Pelosi’s endorsement of anti-choice, Koch-funded candidate over that of a progressive pro-choice woman was called “utterly shameful” by Justice Democrats, the political action committee that was behind Ocasio-Cortez’s 2018 victory and who has now backed Cisneros. Defying Pelosi and the Democratic leadership’s norms about primary challenges within the party, Ocasio-Cortez has not only thrown her support behind Cisneros, but has also endorsed six other progressive women running, supporting them with her own PAC, Courage to Change. Funding is one of the greatest obstacles that people face when wanting to run, and it’s something that, as Bridget Read points out in The Cut, AOC became painfully aware of during her own campaign against Crowley.

“Now that [Ocasio-Cortez] has her own clout and her own campaign money to spend,” writes Read, “she plans to build her own alternative apparatus for bringing other women like her into the halls of power.” Cisneros is exactly the kind of candidate the New York representative wants to join the group of progressive leaders known as “The Squad.” But AOC’s isn’t the only important endorsement the Texan has received.
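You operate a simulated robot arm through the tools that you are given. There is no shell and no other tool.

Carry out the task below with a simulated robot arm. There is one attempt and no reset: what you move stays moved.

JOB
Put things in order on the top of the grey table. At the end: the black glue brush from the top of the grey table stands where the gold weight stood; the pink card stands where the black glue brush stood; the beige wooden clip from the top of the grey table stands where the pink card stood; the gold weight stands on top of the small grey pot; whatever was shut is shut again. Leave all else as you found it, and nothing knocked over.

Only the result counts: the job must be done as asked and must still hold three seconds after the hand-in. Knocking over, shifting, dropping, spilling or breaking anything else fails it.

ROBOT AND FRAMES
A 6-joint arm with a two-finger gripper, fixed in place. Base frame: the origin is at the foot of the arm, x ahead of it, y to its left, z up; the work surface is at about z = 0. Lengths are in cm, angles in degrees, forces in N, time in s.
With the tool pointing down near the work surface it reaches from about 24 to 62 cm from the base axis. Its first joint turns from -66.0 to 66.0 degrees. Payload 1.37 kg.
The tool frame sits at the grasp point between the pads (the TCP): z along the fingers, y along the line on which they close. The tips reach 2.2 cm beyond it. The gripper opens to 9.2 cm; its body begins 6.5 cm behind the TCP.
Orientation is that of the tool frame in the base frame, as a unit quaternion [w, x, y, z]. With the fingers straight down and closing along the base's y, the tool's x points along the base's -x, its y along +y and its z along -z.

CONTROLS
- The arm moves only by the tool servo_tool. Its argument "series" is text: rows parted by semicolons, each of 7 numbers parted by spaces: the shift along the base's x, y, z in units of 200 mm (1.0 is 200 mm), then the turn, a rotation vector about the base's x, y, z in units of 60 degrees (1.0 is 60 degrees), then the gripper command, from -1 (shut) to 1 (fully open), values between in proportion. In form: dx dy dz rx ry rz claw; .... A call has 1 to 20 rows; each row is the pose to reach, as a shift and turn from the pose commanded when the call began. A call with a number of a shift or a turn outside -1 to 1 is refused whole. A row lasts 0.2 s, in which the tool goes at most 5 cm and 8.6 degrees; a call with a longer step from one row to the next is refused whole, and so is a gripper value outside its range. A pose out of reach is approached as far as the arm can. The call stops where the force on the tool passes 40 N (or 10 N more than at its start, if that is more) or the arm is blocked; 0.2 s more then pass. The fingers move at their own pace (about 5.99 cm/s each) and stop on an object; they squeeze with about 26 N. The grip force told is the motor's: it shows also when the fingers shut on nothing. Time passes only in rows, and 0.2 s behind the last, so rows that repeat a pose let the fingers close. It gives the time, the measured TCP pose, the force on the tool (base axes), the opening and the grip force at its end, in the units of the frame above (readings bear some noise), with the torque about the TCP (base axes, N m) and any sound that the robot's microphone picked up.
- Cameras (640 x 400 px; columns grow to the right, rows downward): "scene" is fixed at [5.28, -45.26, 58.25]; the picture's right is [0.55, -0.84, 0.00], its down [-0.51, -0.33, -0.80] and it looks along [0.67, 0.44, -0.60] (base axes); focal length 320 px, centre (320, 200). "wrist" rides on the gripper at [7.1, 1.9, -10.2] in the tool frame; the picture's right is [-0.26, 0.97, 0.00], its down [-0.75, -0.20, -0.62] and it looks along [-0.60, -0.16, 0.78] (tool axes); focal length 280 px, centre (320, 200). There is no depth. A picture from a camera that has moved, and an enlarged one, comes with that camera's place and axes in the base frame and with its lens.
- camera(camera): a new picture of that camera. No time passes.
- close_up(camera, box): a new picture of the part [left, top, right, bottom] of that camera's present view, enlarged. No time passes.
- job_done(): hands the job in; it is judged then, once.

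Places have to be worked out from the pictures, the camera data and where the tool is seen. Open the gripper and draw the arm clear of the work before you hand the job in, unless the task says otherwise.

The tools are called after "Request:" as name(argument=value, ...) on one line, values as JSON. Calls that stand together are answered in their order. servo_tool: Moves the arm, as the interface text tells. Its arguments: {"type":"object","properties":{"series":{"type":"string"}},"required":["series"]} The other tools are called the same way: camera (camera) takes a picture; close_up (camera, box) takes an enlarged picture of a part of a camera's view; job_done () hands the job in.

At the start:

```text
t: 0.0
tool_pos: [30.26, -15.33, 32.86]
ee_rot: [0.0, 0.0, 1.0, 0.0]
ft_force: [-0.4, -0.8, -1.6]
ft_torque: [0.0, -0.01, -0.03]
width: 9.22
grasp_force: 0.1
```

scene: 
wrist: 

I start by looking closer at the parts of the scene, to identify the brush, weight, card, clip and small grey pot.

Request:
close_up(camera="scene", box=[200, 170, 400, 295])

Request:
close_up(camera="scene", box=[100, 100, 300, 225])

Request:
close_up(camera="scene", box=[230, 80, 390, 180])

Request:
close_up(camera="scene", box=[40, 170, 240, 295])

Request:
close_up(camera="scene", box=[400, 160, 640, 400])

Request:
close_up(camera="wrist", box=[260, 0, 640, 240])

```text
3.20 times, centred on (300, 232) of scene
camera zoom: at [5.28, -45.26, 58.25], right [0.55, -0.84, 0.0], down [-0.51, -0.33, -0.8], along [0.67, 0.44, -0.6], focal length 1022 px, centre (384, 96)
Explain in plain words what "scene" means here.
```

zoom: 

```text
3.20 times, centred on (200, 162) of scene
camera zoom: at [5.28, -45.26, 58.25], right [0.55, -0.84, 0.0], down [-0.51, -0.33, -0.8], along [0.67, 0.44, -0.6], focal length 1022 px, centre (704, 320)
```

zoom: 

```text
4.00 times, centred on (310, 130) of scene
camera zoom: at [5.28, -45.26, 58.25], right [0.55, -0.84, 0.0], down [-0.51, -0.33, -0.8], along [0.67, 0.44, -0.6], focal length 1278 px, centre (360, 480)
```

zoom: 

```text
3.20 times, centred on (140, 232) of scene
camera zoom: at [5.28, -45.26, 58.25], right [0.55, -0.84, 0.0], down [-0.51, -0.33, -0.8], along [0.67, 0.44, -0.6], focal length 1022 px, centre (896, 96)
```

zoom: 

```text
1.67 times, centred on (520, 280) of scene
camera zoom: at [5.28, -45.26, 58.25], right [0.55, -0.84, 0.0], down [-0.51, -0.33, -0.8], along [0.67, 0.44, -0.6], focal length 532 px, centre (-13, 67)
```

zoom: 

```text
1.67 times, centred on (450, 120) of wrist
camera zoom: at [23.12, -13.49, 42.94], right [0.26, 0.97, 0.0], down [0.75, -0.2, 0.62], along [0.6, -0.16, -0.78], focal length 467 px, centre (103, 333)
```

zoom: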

Democratic presidential candidates Sens. Elizabeth Warren and Bernie Sanders have both endorsed her, as has the Congressional Progressive Caucus’ Pramila Jayapal and former Housing and Urban Development secretary Julián Castro.

Beyond Washington, Cisneros’ campaign has also garnered the support of a number national organizations and their local chapters, including Texas AFL-CIO, J Street, MoveOn, Planned Parenthood, the Working Families Party, EMILY’s List, NARAL and the Communications Workers of America District 6. Many of the organizations have thrown their money behind Cisneros, in addition to their clout. Although the immigration lawyer has nowhere near the millions in her campaign coffers that her opponent has been able to get, in both the last quarter of 2019 and the first quarter of 2020, Cisneros was able to outraise Cuellar. As The Young Turks’ Cenk Uygur points out, when one keeps in mind that AOC ran her entire primary challenge on about $60,000, Cisneros’ ability to outraise a well-known Democrat is pretty remarkable.

While Cisneros has repeatedly called for her opponent to debate her in a public forum since December, in a patronizing move, Cuellar’s campaign has insisted he won’t because it doesn’t view her challenge as “serious.” And yet, although the conservative Democrat has rarely voted for progressive policies, in recent months, he threw his support behind a federal $15 minimum wage. Cisneros bills this as a victory, indicating that had the South Texas representative not felt threatened by her challenge, he may not have moved left on the issue. Cuellar denies this, and while his campaign has continued to insist his primary challenger’s support only exists in the Twittersphere, it has started to run campaign ads against Cisneros.

On Tuesday, voters in Texas’ 28th congressional district will decide in what direction they want to lead their communities and to some extent the nation, as a growing left-wing movement in Congress may very well alter the nation’s current path. Regardless of the contest’s results, Cisneros has proved that there is a strong desire even in states largely considered conservative to move toward more progressive, collectivist politics powered by grassroots movements. Therefore, for daring to dream of a different America for her Texas community and challenging the damaging status quo, Jessica Cisneros is our Truthdigger of the Month.